Questions about Alan Bean
Short answers, pulled from the story.
Who was Alan Bean and what did he do on the Moon?
Alan Bean was an American naval aviator, test pilot, and NASA astronaut who became the fourth person to walk on the Moon during the Apollo 12 mission in November 1969. He and commander Pete Conrad landed on the Moon's Ocean of Storms, spent over seven hours on the lunar surface across two excursions, deployed experiments, and installed the first nuclear power generator on the Moon.
How did Alan Bean save the Apollo 12 mission?
Lightning struck Apollo 12 thirty-six seconds after launch, knocking out telemetry. Flight controller John Aaron identified the failure and called up the instruction to switch the Signal Conditioning Equipment to auxiliary mode. Bean was the astronaut who located and executed that switch, restoring the spacecraft's data feed and salvaging the mission.
Why did Alan Bean become a painter after leaving NASA?
Bean resigned from NASA in June 1981 to paint full time. He stated that in his eighteen years as an astronaut he had visited worlds and seen sights no artist had ever witnessed firsthand, and he wanted to express those experiences through painting. He believed he was uniquely qualified to depict the Moon accurately because he had been there.

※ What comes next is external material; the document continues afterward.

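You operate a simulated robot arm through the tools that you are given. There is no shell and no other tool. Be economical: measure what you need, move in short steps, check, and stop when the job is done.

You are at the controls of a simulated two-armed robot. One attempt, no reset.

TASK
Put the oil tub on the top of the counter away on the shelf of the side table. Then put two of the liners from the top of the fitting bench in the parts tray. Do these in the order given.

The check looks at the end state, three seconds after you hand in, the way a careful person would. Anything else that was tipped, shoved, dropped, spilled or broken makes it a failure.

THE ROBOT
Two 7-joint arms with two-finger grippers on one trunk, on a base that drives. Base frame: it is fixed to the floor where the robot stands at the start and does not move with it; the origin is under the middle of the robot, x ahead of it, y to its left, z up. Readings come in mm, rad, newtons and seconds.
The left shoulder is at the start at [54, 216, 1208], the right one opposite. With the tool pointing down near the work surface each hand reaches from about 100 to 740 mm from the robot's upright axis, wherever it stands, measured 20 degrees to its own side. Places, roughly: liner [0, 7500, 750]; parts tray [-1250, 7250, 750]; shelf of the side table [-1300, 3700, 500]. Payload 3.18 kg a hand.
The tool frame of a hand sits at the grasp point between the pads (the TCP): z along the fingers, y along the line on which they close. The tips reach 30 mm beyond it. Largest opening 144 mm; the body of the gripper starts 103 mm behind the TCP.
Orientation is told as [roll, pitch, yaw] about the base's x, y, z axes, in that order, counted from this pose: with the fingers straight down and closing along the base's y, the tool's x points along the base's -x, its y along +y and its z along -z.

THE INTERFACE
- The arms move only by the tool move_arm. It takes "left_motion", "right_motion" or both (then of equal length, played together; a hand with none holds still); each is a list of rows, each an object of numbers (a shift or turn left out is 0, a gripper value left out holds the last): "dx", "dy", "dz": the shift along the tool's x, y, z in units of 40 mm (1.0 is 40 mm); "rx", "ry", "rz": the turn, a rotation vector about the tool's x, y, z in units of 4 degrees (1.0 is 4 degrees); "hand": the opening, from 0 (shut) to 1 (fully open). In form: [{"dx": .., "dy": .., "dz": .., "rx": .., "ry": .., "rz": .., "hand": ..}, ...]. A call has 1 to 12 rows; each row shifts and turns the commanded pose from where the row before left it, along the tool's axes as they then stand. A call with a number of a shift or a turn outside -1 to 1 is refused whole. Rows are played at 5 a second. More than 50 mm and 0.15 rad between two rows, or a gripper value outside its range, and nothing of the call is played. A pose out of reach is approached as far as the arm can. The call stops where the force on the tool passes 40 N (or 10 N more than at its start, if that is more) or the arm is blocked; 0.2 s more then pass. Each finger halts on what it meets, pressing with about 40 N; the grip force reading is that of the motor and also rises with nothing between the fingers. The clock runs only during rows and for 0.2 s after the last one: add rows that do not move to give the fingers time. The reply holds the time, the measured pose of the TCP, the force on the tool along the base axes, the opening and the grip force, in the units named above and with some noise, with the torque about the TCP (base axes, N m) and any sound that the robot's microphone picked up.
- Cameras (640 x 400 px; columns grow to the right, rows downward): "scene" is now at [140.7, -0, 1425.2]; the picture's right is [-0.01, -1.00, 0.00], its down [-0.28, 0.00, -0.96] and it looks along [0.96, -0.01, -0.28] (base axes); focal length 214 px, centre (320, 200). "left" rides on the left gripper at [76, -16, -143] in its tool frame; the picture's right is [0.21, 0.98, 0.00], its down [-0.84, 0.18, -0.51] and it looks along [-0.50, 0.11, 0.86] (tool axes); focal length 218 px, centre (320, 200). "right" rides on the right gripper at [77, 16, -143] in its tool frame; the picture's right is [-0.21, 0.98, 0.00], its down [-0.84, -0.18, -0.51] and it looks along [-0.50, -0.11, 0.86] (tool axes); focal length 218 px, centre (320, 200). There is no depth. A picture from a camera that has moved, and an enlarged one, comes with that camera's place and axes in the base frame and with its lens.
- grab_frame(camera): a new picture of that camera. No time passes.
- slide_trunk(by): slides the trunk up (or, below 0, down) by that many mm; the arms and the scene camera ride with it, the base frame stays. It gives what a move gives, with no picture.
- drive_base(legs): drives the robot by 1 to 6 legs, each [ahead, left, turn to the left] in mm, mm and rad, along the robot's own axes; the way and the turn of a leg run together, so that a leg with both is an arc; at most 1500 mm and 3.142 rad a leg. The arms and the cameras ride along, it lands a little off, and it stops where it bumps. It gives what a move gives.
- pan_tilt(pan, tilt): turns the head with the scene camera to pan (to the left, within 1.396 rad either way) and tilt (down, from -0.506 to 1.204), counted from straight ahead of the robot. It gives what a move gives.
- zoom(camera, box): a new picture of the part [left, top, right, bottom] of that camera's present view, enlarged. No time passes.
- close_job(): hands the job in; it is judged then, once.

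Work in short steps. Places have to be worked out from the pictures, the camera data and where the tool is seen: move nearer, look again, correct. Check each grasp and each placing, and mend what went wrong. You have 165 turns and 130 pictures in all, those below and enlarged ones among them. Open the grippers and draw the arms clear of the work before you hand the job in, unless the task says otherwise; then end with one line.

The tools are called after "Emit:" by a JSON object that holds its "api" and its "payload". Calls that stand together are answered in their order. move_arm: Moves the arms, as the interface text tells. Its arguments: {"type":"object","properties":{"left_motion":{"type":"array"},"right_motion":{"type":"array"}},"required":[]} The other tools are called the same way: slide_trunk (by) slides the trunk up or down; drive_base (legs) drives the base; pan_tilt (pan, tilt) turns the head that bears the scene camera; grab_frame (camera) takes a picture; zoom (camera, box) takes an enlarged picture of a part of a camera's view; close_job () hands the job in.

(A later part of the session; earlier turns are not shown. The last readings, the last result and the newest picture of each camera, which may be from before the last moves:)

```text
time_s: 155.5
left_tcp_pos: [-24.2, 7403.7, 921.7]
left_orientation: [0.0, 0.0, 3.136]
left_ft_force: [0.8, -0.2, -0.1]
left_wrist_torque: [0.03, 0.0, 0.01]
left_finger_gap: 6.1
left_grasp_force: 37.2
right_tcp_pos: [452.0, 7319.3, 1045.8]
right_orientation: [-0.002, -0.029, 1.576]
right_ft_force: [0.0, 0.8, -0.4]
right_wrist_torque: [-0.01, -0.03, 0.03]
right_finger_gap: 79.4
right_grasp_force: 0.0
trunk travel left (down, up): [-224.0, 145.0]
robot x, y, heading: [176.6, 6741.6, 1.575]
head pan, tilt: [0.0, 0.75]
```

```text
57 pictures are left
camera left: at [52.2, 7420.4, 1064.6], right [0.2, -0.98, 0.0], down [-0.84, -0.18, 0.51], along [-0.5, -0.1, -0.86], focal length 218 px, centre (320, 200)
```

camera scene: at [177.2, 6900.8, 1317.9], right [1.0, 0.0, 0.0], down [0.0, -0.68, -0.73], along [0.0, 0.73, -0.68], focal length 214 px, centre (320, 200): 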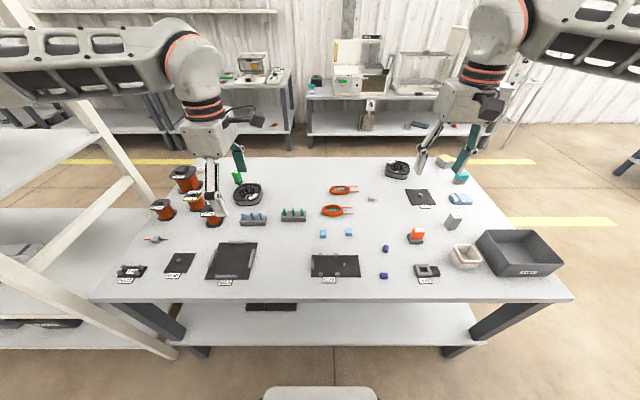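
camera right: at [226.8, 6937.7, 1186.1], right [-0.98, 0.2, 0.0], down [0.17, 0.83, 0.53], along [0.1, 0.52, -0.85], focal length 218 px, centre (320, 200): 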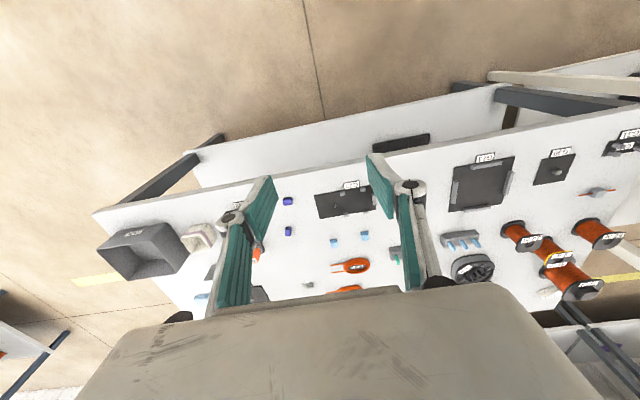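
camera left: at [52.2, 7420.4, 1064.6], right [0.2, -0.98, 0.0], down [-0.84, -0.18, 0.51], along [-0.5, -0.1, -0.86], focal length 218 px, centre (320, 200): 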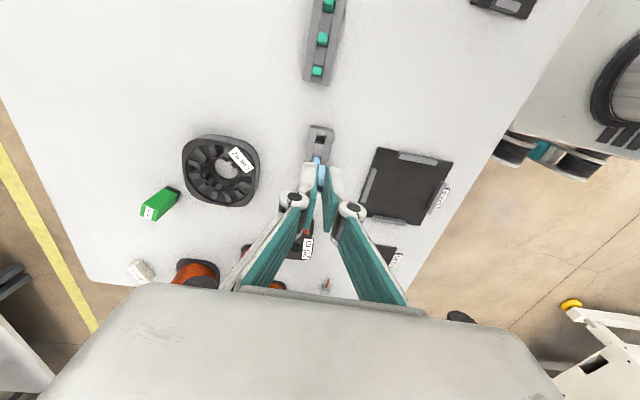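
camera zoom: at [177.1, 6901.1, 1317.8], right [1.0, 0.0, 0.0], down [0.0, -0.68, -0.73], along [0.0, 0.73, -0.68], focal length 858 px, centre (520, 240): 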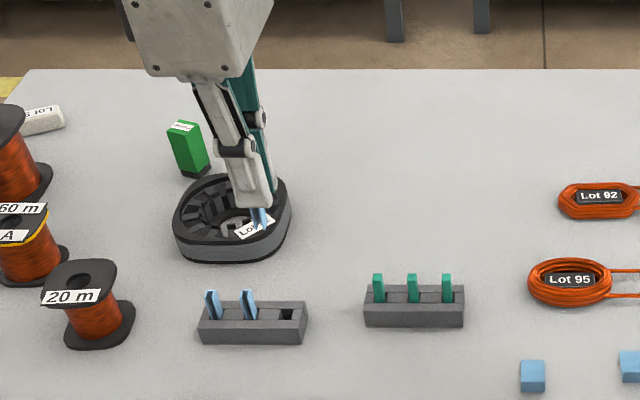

What materials did Alan Bean use in his Moon paintings?
Bean embedded tiny pieces of keepsake patches from his space suit into his canvases; those patches carried real Moon dust. He also used the hammer he had used on the lunar surface to pound the flagpole, and a bronzed Moon boot, as texture tools to create the surface of his paintings.
What was Alan Bean's Skylab 3 mission?
Bean commanded Skylab 3, the second crewed mission to the Skylab space station, from the 29th of July to the 25th of September, 1973. His crew of three, which included Owen Garriott and Jack Lousma, spent 59 days aboard, covered a world-record 24.4 million miles, and accomplished 150 percent of their assigned mission goals.
When and where did Alan Bean die?
Alan Bean died on the 26th of May, 2018, in Houston, Texas, at the age of 86. His death followed the sudden onset of illness two weeks earlier while he was in Fort Wayne, Indiana. He was interred at Arlington National Cemetery on the 8th of November, 2018.